[192] Since these things are so, those who do not shrink from facile affirmation or negation of anything whatsoever deserve to be held guilty of folly or rashness or imposture. For if the properties of things by themselves are beyond our ken, and if it is only the mixture formed by the contribution of many factors which is open to our vision; if, once more, it is as impossible to discern through the combinations the particular form of each of the contributing factors as it is to see them in their invisibility, what course is left to us but to suspend our judgement?
[193] And are we not warned against giving over-ready credence to uncertainties by other considerations? I allude to certain facts, the evidence for which is found practically over the whole world as known to us—facts which entail on Greek and barbarian alike the universal tendency to error which positive judgement brings. By these I mean of course ways of life from boyhood upwards, traditional usages, ancient laws, not a single one of which is regarded in the same light universally, but every country, nation and city, or rather every village and house, indeed every man, woman and infant child takes a totally different view of it.

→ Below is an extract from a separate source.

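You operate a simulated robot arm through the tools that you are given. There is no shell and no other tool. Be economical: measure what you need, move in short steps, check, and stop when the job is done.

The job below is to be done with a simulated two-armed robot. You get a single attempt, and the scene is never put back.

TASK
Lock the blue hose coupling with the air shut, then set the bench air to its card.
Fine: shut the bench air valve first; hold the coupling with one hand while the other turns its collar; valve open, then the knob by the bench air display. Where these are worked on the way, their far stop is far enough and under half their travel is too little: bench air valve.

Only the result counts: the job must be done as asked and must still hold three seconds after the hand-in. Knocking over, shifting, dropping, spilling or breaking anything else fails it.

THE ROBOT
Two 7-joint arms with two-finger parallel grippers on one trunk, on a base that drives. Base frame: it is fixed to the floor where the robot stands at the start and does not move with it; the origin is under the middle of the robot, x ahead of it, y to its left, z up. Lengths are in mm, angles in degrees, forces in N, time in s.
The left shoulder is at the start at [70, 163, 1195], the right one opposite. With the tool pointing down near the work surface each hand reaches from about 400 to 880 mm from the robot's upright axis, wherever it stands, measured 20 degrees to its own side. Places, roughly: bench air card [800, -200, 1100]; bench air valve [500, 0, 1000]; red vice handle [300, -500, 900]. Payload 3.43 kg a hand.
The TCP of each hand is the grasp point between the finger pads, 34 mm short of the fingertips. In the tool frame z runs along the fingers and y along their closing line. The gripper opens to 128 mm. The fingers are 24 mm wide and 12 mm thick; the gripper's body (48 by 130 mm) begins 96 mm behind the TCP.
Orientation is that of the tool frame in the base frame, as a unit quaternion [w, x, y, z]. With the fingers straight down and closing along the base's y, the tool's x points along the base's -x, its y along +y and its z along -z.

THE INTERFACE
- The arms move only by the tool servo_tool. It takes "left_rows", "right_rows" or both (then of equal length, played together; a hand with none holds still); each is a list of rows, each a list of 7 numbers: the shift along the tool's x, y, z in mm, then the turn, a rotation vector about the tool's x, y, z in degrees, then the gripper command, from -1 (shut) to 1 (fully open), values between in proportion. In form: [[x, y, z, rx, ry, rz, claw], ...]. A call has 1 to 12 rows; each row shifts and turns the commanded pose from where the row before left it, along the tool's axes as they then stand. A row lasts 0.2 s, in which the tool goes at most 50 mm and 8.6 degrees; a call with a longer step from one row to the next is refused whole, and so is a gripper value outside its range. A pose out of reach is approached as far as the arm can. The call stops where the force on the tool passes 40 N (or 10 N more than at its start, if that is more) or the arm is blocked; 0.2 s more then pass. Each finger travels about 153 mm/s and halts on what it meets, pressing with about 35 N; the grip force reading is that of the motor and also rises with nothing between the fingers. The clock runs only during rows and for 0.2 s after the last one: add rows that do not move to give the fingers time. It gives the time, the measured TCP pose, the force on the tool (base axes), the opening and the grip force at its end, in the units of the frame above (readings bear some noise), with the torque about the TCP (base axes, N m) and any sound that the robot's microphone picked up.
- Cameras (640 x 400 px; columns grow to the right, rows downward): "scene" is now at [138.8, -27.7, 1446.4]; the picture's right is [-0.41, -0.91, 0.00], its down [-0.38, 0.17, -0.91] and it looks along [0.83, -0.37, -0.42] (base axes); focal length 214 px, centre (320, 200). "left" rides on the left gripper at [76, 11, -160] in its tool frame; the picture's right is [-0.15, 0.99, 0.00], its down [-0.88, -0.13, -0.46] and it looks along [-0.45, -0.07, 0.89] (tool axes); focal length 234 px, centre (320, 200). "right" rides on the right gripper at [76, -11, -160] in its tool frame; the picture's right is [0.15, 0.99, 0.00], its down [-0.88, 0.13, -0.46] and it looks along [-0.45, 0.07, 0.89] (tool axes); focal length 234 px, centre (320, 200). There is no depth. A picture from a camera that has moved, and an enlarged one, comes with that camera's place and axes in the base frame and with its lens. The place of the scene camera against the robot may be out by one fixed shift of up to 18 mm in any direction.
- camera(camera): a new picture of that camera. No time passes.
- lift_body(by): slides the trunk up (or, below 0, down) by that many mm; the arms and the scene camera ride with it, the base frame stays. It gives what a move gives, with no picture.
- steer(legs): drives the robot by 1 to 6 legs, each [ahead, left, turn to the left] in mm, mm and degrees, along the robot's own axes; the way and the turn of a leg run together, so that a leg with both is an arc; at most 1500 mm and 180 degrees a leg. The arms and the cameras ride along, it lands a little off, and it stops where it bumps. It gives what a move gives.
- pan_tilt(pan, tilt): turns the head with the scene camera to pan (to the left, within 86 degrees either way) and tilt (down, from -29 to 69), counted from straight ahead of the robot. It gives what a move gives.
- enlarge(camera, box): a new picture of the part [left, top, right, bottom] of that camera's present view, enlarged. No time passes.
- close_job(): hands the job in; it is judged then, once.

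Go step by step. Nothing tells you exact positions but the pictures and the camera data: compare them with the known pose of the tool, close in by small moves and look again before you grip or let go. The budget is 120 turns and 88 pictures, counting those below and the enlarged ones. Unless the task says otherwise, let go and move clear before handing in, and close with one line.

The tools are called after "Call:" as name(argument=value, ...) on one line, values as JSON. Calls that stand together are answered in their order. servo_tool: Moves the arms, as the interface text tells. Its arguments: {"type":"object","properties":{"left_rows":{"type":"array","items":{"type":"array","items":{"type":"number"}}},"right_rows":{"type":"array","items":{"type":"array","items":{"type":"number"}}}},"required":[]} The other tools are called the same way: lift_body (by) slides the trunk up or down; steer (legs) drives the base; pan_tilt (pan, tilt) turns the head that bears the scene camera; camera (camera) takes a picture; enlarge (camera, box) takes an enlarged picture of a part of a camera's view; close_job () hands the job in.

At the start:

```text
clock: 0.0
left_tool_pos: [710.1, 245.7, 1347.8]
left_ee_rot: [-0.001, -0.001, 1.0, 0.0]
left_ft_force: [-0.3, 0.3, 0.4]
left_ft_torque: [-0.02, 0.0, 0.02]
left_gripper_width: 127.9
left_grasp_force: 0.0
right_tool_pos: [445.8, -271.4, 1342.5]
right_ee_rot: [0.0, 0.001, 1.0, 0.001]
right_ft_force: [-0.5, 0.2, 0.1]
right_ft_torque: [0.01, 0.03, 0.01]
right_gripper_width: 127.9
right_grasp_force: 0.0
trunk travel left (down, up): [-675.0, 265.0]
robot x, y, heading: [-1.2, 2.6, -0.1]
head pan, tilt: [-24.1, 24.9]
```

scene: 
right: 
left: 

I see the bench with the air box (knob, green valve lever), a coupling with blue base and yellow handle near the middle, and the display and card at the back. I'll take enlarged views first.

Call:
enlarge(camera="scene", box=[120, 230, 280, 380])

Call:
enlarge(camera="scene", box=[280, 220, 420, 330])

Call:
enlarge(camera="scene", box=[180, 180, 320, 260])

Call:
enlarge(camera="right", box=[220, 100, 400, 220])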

[194] As a proof of this we see that what is base with us is noble with others, what is seemly and just with us is unseemly or unjust with them, our holy is their unholy, our lawful their unlawful, our laudable their blameworthy, our meritorious their criminal, and in all other matters their judgement is the opposite of ours.
[195] And why prolong the subject when our attention is called elsewhere by more vital matters? Still if anyone undistracted by some newer subject of contemplation should care to devote his leisure to the subject which has been before us, and to examine the ways of life, usages and customs of different countries, nations, cities and places, subjects and rulers, high and low, freemen and slaves, ignorant and learned, it will occupy not only a day or two, not only a month or a year, but his whole lifetime, even though his years be many, and all the same he will leave behind him many such questions, which he knows not of, unexamined, unconsidered and unheard.
[196] Since then the divers customs of divers persons are not distinguished merely by some slight difference, but exhibit an absolute contrast, amounting to bitter antagonism, it is inevitable that the impressions made upon the mind should differ and that the judgements formed should be at war with each other.